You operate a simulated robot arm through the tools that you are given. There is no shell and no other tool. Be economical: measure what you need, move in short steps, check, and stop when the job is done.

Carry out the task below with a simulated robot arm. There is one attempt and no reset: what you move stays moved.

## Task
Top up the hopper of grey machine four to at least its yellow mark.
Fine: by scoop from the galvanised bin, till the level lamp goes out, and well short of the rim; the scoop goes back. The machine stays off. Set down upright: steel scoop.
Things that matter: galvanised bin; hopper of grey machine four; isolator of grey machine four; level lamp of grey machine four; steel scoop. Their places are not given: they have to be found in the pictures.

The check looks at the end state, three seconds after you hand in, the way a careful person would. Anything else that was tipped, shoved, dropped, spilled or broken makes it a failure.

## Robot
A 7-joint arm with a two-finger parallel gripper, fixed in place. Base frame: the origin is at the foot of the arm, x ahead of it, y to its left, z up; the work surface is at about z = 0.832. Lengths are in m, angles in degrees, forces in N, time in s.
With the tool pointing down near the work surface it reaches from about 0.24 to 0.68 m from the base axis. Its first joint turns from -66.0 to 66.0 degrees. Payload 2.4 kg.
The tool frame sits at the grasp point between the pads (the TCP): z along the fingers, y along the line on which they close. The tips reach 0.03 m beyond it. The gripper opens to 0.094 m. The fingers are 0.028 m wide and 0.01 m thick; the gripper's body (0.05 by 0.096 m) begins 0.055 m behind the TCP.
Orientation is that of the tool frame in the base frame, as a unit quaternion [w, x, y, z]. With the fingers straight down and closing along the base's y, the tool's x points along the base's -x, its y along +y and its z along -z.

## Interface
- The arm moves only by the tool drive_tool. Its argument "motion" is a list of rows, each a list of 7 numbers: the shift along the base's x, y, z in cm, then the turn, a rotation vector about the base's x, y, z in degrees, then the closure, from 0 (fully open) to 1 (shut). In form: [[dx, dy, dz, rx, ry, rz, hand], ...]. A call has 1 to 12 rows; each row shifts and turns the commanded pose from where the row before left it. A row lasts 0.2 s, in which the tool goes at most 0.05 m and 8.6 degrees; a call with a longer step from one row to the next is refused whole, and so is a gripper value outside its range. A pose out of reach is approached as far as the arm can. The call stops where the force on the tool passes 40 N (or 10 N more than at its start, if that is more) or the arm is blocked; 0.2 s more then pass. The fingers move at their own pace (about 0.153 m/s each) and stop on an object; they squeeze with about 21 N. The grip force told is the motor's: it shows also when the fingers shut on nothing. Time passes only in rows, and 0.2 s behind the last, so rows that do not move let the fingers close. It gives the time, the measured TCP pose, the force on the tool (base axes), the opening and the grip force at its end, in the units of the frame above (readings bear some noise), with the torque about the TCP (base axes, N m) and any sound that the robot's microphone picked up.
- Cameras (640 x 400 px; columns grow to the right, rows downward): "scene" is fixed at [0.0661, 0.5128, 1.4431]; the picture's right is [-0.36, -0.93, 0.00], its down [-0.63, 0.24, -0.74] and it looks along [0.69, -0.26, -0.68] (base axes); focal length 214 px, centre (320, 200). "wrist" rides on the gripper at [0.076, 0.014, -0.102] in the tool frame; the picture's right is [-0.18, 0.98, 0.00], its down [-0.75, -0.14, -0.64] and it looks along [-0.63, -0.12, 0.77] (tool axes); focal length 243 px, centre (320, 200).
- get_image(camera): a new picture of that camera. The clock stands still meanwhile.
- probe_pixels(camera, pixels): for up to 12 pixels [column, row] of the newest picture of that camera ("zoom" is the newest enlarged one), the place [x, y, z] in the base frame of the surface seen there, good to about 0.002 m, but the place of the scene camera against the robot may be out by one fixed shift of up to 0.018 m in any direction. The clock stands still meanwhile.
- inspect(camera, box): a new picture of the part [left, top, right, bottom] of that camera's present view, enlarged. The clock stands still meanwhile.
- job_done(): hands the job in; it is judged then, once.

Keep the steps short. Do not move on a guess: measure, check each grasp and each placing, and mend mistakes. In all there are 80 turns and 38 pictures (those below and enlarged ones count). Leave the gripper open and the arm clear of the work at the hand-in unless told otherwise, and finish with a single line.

=== Exercise ===
Retype the material in full, character for character.

=== Written reply ===
You operate a simulated robot arm through the tools that you are given. There is no shell and no other tool. Be economical: measure what you need, move in short steps, check, and stop when the job is done.

Carry out the task below with a simulated robot arm. There is one attempt and no reset: what you move stays moved.

## Task
Top up the hopper of grey machine four to at least its yellow mark.
Fine: by scoop from the galvanised bin, till the level lamp goes out, and well short of the rim; the scoop goes back. The machine stays off. Set down upright: steel scoop.
Things that matter: galvanised bin; hopper of grey machine four; isolator of grey machine four; level lamp of grey machine four; steel scoop. Their places are not given: they have to be found in the pictures.

The check looks at the end state, three seconds after you hand in, the way a careful person would. Anything else that was tipped, shoved, dropped, spilled or broken makes it a failure.

## Robot
A 7-joint arm with a two-finger parallel gripper, fixed in place. Base frame: the origin is at the foot of the arm, x ahead of it, y to its left, z up; the work surface is at about z = 0.832. Lengths are in m, angles in degrees, forces in N, time in s.
With the tool pointing down near the work surface it reaches from about 0.24 to 0.68 m from the base axis. Its first joint turns from -66.0 to 66.0 degrees. Payload 2.4 kg.
The tool frame sits at the grasp point between the pads (the TCP): z along the fingers, y along the line on which they close. The tips reach 0.03 m beyond it. The gripper opens to 0.094 m. The fingers are 0.028 m wide and 0.01 m thick; the gripper's body (0.05 by 0.096 m) begins 0.055 m behind the TCP.
Orientation is that of the tool frame in the base frame, as a unit quaternion [w, x, y, z]. With the fingers straight down and closing along the base's y, the tool's x points along the base's -x, its y along +y and its z along -z.

## Interface
- The arm moves only by the tool drive_tool. Its argument "motion" is a list of rows, each a list of 7 numbers: the shift along the base's x, y, z in cm, then the turn, a rotation vector about the base's x, y, z in degrees, then the closure, from 0 (fully open) to 1 (shut). In form: [[dx, dy, dz, rx, ry, rz, hand], ...]. A call has 1 to 12 rows; each row shifts and turns the commanded pose from where the row before left it. A row lasts 0.2 s, in which the tool goes at most 0.05 m and 8.6 degrees; a call with a longer step from one row to the next is refused whole, and so is a gripper value outside its range. A pose out of reach is approached as far as the arm can. The call stops where the force on the tool passes 40 N (or 10 N more than at its start, if that is more) or the arm is blocked; 0.2 s more then pass. The fingers move at their own pace (about 0.153 m/s each) and stop on an object; they squeeze with about 21 N. The grip force told is the motor's: it shows also when the fingers shut on nothing. Time passes only in rows, and 0.2 s behind the last, so rows that do not move let the fingers close. It gives the time, the measured TCP pose, the force on the tool (base axes), the opening and the grip force at its end, in the units of the frame above (readings bear some noise), with the torque about the TCP (base axes, N m) and any sound that the robot's microphone picked up.
- Cameras (640 x 400 px; columns grow to the right, rows downward): "scene" is fixed at [0.0661, 0.5128, 1.4431]; the picture's right is [-0.36, -0.93, 0.00], its down [-0.63, 0.24, -0.74] and it looks along [0.69, -0.26, -0.68] (base axes); focal length 214 px, centre (320, 200). "wrist" rides on the gripper at [0.076, 0.014, -0.102] in the tool frame; the picture's right is [-0.18, 0.98, 0.00], its down [-0.75, -0.14, -0.64] and it looks along [-0.63, -0.12, 0.77] (tool axes); focal length 243 px, centre (320, 200).
- get_image(camera): a new picture of that camera. The clock stands still meanwhile.
- probe_pixels(camera, pixels): for up to 12 pixels [column, row] of the newest picture of that camera ("zoom" is the newest enlarged one), the place [x, y, z] in the base frame of the surface seen there, good to about 0.002 m, but the place of the scene camera against the robot may be out by one fixed shift of up to 0.018 m in any direction. The clock stands still meanwhile.
- inspect(camera, box): a new picture of the part [left, top, right, bottom] of that camera's present view, enlarged. The clock stands still meanwhile.
- job_done(): hands the job in; it is judged then, once.

Keep the steps short. Do not move on a guess: measure, check each grasp and each placing, and mend mistakes. In all there are 80 turns and 38 pictures (those below and enlarged ones count). Leave the gripper open and the arm clear of the work at the hand-in unless told otherwise, and finish with a single line.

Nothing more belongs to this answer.